“Do not mistreat or oppress foreigners, for you once were foreigners in the land of Egypt.”
Yesterday’s first reading caught my attention in a new way. Until very recently, the story of the Hebrew people’s escape from Egypt through the parted waters of the Red Sea crossed my mind only during the Easter Vigil, where it is heard in relation to Jesus’ death and resurrection. In a weekly class on Judaism that I’m taking in an adult education program for Jews, I’m learning to appreciate the exodus as a foundational story in its own right. For the Jewish people, it’s the seminal narrative of the Bible because it’s when they became a people. It tells of God’s compassion and action in response to their suffering, but it’s far more than an event in their history. It’s a widely used metaphor for liberation even in the present day, but as yesterday’s reading reminds us, the exodus event creates a mandate. The people are to actively remember that they were once slaves in Egypt and therefore must not treat others the way they were treated. The Bible gives concrete instructions in the book of Exodus and elsewhere: Do not charge interest when you lend money; don’t take a person’s hand mill in payment of debt because that would be taking their life; if you take someone’s cloak as collateral, give it back by evening so that they have covering for sleep; when you harvest, don’t go back over the field because the leavings are for the fatherless and the widowed to gather. Social justice concerns become a direct outcome of the exodus; caring for the stranger, the orphan or the widow is commanded in the Torah.
Active remembering as a reminder of their identity pervades contemporary Jewish religious practice throughout the year, not just at Passover each spring. The Kiddush, a prayer recited over wine that proclaims the sanctity of the weekly Sabbath, evokes the exodus each time it is prayed.
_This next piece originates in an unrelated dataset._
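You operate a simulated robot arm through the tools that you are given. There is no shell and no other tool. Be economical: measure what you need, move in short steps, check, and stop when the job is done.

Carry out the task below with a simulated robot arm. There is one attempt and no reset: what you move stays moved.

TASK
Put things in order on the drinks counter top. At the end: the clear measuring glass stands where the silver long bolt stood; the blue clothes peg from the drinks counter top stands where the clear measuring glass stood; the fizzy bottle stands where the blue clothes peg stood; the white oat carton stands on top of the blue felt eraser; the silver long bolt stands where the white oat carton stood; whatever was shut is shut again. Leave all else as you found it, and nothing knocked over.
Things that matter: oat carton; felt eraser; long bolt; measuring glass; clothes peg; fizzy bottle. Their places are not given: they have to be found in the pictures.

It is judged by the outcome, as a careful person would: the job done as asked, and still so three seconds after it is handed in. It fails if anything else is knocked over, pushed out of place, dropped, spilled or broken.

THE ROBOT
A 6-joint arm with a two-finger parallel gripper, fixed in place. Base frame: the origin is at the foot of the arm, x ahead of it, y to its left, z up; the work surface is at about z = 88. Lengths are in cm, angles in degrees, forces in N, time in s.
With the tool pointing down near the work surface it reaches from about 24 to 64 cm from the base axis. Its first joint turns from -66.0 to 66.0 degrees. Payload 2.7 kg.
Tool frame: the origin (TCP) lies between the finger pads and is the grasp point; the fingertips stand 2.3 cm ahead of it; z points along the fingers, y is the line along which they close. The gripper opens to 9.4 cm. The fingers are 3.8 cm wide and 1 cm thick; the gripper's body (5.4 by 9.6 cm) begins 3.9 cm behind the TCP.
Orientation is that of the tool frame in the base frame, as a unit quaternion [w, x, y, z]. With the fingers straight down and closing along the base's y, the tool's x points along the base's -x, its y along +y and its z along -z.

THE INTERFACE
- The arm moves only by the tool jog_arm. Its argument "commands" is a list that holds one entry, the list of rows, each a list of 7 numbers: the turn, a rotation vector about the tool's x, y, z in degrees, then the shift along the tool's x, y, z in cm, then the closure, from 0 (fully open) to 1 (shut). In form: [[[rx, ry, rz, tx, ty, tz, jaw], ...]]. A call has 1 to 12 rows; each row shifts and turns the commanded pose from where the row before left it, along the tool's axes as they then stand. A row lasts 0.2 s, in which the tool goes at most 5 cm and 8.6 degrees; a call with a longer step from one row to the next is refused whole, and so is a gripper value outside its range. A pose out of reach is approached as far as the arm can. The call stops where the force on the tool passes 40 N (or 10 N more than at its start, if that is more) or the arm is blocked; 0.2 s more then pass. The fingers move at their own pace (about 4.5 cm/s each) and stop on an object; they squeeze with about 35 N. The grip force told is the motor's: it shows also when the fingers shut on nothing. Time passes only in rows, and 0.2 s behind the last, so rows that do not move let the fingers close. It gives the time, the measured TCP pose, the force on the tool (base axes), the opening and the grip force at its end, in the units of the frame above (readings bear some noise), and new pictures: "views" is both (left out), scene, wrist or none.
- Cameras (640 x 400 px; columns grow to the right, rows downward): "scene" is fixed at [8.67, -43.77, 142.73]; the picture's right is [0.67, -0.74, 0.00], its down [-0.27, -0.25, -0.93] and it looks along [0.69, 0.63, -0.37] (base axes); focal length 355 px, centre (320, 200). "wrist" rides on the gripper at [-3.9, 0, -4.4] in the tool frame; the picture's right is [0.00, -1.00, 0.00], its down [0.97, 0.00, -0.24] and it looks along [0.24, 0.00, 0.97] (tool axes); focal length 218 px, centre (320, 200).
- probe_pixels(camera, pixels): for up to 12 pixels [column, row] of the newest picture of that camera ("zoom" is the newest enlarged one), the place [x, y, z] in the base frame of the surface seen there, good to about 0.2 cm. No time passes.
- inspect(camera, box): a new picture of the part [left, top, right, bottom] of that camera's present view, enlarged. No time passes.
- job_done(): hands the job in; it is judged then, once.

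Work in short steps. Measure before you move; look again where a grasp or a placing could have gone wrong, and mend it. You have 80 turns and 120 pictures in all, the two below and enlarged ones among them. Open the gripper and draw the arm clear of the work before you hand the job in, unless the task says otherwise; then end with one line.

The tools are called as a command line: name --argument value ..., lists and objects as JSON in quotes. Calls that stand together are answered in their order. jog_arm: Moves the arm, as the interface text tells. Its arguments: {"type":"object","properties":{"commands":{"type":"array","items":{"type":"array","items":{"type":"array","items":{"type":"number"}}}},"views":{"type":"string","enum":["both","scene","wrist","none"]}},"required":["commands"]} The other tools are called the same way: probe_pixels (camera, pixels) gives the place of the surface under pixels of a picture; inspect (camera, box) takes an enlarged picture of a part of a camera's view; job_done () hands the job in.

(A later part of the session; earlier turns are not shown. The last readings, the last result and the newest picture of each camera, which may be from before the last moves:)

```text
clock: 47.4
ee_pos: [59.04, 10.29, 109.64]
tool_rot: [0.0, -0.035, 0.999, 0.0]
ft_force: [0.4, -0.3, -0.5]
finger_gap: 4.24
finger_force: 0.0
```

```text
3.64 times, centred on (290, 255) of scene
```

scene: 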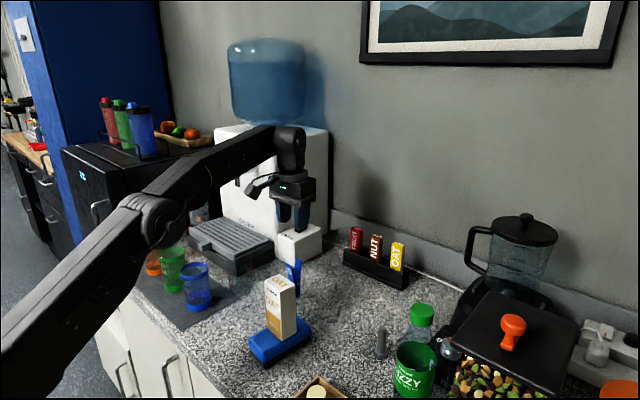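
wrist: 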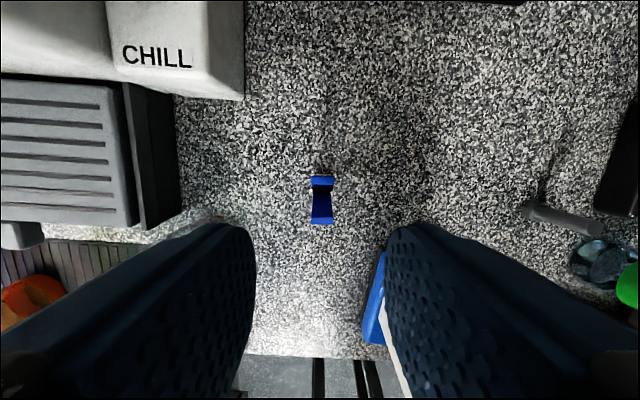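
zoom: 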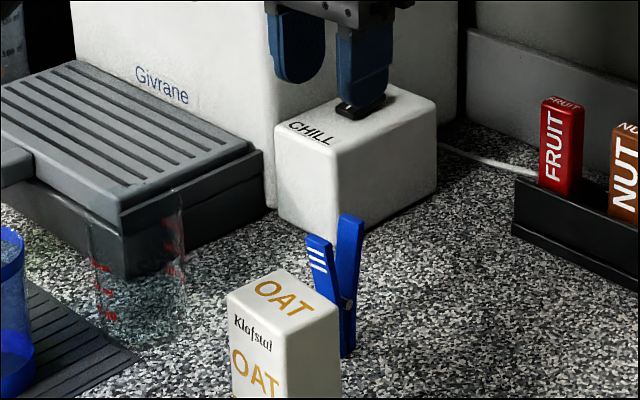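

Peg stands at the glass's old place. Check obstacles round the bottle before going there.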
During weekday morning prayer, small leather boxes are worn on the arm and the head, bound by black leather straps. These phylacteries contain the four passages in the Torah that include the instruction that “it shall be a sign upon your hand and as a symbol on your forehead that with a mighty hand the Lord freed us from Egypt,” a daily reminder of bondage and freedom, signifying that people are not meant to be bound to human beings but are free to bind themselves to God.